Foreign Minister Marise Payne will travel to New Zealand in the wake of the country's White Island volcano eruption that killed at least 16 people.
The visit comes as an Australian victim caught in the blast died in Sydney's Concord Hospital on Sunday, almost a week after the volcanic blast hit tour groups on the island.
Ms Payne will be in New Zealand from Monday until Wednesday and will meet with Ms Ardern, along with Deputy Prime Minister and Foreign Affairs minister Winston Peters.
The meeting is to "express our deep appreciation for the professional and quick response of the New Zealand emergency and medical services and the care they have provided to Australian survivors of the eruption," Ms Payne said in a statement on Sunday evening.
"Our hearts go out to all of the families and loved ones of those affected.
"Australia thanks the New Zealand Defence Force members who returned to the site of the eruption to recover those who lost their lives, the New Zealand police for their ongoing close cooperation, and the many New Zealand medical professionals who have been involved in treating victims.
"We thank and acknowledge (the local tribe) Ngati Awa for the care and sensitivity they have shown to loved ones of the victims, at a time when they too are grieving."
There was confusion in New Zealand on Friday when Ms Payne said she understood the six bodies returned from White Island were all Australian.
New Zealand Police Commissioner Mike Bush at the time called this premature.
"I'm aware of that commentary. I would say it's too early to say," he said
Some 47 people, including 24 Australian citizens and four permanent residents, were on the island when the volcano erupted on Monday.
Two deaths on the weekend has the official toll from the deadly blast at 16, 10 of them Australian.
A further two people are missing, with their bodies believed to be in the waters around White Island, also known as Whakaari.
Twelve people are still being treated in Australian hospitals after being repatriated with severe burns.
After completing the disaster victim identification work, New Zealand police on Sunday also released the names of seven more people, including four Australians and two Americans with Australian permanent residency, who died in the tragedy.
They are Adelaide schoolgirl Zoe Hosking, 15, her stepfather Gavin Dallow, 53, Karla Mathews, 32, and Sydney man Anthony Langford, 51.
Sydney high school students and brothers Matthew and Berend Hollander, 13 and 16, were also named.
NSW Health on Sunday confirmed the death of an Australian man in Sydney.
"Officers from Burwood police area command attended Concord Hospital following the death of a man after being medically transferred from New Zealand," the department said in a statement.
"NSW Health wishes to pass on our condolences to the family."
The man's family requested that his name and age not be released.
The condition of another Australian victim caught in the eruption stabilised in Concord Hospital overnight.

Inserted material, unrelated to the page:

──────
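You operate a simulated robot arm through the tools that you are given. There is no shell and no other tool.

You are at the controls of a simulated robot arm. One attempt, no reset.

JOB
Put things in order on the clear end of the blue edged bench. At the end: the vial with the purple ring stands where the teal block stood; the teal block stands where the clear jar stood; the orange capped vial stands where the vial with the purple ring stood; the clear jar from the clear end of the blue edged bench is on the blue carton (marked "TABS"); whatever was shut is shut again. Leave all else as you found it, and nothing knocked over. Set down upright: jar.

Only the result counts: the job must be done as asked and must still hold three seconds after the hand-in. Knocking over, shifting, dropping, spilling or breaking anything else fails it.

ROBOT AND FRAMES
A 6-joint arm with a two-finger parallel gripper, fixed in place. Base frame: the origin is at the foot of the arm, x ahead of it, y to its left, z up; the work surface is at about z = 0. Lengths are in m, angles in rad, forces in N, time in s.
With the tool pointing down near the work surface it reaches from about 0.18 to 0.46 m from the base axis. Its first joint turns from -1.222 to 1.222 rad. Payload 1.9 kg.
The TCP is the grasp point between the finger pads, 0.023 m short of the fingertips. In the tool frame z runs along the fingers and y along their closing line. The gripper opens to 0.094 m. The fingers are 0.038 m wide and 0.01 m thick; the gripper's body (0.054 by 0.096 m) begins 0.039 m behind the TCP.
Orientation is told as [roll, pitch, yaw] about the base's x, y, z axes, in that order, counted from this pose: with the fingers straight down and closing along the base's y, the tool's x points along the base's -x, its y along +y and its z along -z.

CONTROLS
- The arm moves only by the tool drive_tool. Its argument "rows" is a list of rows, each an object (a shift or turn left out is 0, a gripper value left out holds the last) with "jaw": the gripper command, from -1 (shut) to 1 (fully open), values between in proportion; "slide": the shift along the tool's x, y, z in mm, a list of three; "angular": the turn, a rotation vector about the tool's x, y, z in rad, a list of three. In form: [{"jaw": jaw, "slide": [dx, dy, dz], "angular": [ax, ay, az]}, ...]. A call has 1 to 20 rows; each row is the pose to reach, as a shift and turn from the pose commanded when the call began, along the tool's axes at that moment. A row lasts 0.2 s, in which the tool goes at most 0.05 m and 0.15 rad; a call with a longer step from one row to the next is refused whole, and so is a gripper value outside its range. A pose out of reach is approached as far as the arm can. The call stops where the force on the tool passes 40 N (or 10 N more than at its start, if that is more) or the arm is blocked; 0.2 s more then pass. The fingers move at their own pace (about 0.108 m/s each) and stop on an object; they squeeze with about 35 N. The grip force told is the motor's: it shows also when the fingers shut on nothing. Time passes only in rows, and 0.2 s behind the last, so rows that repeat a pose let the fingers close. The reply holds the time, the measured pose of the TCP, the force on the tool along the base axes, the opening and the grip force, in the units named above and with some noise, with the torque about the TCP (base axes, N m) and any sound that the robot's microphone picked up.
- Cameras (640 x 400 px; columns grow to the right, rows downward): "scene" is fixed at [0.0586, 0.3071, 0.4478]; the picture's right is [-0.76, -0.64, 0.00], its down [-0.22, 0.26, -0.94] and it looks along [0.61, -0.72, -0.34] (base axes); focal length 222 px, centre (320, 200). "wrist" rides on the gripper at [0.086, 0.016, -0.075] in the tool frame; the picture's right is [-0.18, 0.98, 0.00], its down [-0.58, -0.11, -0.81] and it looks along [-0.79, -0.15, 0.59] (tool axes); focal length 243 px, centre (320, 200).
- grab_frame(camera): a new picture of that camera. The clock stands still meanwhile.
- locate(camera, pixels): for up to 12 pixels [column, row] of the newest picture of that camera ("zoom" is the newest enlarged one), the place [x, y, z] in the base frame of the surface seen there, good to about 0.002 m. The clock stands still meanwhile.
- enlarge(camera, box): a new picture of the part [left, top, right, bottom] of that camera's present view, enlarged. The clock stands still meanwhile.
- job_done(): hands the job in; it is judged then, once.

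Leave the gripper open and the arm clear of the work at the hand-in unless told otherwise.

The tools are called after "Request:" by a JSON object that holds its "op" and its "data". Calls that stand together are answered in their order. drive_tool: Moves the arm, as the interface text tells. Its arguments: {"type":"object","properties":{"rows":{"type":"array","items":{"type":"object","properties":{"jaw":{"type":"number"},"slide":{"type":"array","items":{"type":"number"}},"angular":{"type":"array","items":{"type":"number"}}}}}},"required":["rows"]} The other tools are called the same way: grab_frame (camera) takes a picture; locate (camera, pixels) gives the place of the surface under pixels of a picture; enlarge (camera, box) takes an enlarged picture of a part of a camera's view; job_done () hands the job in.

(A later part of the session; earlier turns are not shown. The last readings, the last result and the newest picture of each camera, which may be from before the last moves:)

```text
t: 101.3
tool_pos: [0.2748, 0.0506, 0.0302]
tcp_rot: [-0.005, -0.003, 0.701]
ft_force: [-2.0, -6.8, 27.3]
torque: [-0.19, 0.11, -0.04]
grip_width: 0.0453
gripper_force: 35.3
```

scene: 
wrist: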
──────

An earlier NSW Health update on Sunday morning listed five NSW residents in Concord Hospital and Royal North Shore Hospital as in critically ill conditions.
Three patients evacuated from New Zealand to The Alfred hospital in Melbourne remain in a critical condition.
There are now three NSW victims in stable conditions at local hospitals.
A dedicated service was being held on Sunday evening at St Leonards Catholic Church in Naremburn for those affected by the eruption.
A recovery team returned to New Zealand's White Island on Sunday morning but was unable to retrieve the remains of two people still missing after the eruption.